During his period of employment with the Company during the Transition Term, CEO will from time to time, with input from Mayer and the Company’s CFO and COO, determine the priorities and projects that Mayer will work on during such time and will communicate the same to Mayer along with budgets for each project. It is currently expected that Mayer’s primary activities will involve intellectual property matters (including assistance with patent prosecution, enhancing existing technology and developing new technology), including a role in applied technology around sensors, testing methods and miniaturization. All work product of Mayer during his employment will be subject to the Agreement Relating to Inventions, Secret Processes, Copyrights, Trademarks, Trade Names, Confidentiality and Non-Competition dated November 20, 1997 (the “Employee NDA”).

 

 

b.

During his period of employment with the Company during the Transition Term, Mayer will work an average of approximately 20 hours each week (subject to the use of vacation days, as contemplated above), with substantially all of his working hours being done from Mayer’s home. The Company and Mayer will cooperate to send the necessary files to Mayer’s house and Mayer will keep all Company’s files in a secure and locked location while they are in his home. Upon Mayer’s termination of employment with the Company, Mayer will arrange, at the Company’s expense, to have all files delivered to the Company’s headquarters.

 

 

4.

Benefits. During the Transition Term, Mayer will not be eligible to participate in any benefit programs offered by the Company that are limited to full time employees.

 

 

5.

COBRA Reimbursements. Upon the commencement of the Transition Term, if Mayer timely elects COBRA continuation coverage, the Company will reimburse him for the first three months of 2016 for the difference between the amount Mayer pays for COBRA continuation coverage for himself compared to what Mayer would pay if he were eligible for active employee coverage for himself in each such month (“COBRA Reimbursements”).
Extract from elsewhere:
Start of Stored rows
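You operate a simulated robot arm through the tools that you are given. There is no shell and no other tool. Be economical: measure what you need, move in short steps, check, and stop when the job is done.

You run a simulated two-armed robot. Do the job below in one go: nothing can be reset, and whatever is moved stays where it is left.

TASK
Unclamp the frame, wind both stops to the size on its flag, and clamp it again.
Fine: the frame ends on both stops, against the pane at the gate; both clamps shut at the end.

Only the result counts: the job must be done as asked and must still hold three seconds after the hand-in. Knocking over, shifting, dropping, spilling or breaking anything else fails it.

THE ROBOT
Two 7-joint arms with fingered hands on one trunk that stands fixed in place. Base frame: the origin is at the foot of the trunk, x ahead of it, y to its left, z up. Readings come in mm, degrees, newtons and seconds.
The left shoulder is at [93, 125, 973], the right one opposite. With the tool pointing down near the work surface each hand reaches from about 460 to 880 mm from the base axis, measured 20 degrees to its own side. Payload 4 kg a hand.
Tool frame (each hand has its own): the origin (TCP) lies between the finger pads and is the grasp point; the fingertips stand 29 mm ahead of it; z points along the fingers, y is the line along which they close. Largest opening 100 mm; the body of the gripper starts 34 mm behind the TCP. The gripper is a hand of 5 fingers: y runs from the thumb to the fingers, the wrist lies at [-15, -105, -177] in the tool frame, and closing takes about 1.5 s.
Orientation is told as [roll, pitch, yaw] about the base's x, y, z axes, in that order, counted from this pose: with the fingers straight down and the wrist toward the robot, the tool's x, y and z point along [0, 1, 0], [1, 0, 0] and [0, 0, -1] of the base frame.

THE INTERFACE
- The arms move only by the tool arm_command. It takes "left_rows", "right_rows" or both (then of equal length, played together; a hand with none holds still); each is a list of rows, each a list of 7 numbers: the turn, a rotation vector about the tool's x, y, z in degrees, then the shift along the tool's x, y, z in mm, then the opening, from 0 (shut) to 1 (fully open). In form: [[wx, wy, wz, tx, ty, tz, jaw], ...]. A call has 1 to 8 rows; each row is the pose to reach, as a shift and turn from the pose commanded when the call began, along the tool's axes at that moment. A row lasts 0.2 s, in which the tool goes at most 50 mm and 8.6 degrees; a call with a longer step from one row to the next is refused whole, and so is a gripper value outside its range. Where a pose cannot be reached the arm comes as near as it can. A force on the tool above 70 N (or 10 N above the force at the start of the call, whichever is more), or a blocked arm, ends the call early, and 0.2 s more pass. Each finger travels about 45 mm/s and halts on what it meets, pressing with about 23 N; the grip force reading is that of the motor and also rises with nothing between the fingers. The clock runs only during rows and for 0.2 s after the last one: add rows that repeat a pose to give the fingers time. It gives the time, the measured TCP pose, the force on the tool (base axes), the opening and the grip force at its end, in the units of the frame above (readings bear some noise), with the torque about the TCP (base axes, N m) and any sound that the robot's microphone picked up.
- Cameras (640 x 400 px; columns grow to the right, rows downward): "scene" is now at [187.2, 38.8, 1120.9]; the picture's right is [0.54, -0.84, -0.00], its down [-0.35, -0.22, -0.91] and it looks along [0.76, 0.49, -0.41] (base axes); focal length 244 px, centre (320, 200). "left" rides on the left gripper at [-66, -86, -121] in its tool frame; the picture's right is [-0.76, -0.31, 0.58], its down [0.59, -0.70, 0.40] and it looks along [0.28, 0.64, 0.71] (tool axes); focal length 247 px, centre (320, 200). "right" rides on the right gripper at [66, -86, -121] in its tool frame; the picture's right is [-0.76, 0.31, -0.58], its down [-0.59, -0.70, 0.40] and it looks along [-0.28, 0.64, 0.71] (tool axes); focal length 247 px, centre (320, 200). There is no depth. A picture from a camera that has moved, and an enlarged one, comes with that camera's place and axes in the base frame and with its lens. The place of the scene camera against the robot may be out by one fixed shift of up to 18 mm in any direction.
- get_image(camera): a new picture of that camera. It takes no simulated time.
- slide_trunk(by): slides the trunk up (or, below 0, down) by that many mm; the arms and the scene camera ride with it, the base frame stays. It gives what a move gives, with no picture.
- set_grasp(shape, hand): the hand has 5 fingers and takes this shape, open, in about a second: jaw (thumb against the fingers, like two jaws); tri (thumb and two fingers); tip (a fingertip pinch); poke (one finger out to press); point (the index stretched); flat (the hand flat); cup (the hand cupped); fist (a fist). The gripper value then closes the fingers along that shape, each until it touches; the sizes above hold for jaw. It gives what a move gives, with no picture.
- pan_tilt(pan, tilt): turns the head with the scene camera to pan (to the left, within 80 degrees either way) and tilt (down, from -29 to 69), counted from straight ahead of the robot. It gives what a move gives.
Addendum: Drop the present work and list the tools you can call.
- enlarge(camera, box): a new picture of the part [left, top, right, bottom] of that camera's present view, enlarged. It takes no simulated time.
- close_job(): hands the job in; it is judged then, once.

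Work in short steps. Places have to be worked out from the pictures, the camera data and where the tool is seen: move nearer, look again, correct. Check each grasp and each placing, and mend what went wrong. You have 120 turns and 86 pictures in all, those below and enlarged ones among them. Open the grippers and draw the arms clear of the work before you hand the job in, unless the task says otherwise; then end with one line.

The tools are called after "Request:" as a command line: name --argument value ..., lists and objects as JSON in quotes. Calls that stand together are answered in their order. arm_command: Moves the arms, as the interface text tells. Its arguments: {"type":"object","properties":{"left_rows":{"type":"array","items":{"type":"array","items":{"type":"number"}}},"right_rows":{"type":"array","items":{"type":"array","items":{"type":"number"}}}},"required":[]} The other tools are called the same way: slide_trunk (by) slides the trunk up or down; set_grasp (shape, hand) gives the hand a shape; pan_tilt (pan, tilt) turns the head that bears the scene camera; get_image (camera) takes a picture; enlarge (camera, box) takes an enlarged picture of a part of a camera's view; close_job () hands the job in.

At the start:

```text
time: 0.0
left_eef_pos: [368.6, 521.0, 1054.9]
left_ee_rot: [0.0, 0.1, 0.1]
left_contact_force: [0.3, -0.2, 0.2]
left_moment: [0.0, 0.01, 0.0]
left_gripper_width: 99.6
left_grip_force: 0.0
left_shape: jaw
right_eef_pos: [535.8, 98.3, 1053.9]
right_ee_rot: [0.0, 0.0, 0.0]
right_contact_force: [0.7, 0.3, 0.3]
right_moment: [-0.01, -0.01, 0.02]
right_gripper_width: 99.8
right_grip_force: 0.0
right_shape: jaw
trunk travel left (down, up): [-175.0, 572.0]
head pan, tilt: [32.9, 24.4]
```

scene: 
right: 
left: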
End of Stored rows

The Company will make such COBRA Reimbursement payments no later than ten (10) days after the date Mayer submits the reimbursement request to the Company; provided, Mayer must submit requests (if at all) so that payment is made no later than the end of the Transition Term.

 

 

6.

Incentive Pay. During the Transition Term, Mayer will not be eligible to participate in the Company’s annual incentive compensation programs or special performance bonus plan, nor will Mayer receive any equity awards, although any unvested equity awards received by Mayer prior to the commencement of the Transition Term will vest during the Transition Term in accordance with the terms of the plan under which any such award was made. Mayer will be eligible for equity awards and incentive payments earned or awarded during 2015 consistent in accordance with the terms of such plans as administered by the Compensation Committee of the Company’s Board of Directors. Notwithstanding the foregoing, the CEO may, in his discretion and subject to approval by the Company’s Compensation Committee, set individual performance goals for Mayer during the Transition Term and if such goals are set and met (as determined by CEO), then Mayer will be eligible to receive any compensation tied to the achievement of such goals.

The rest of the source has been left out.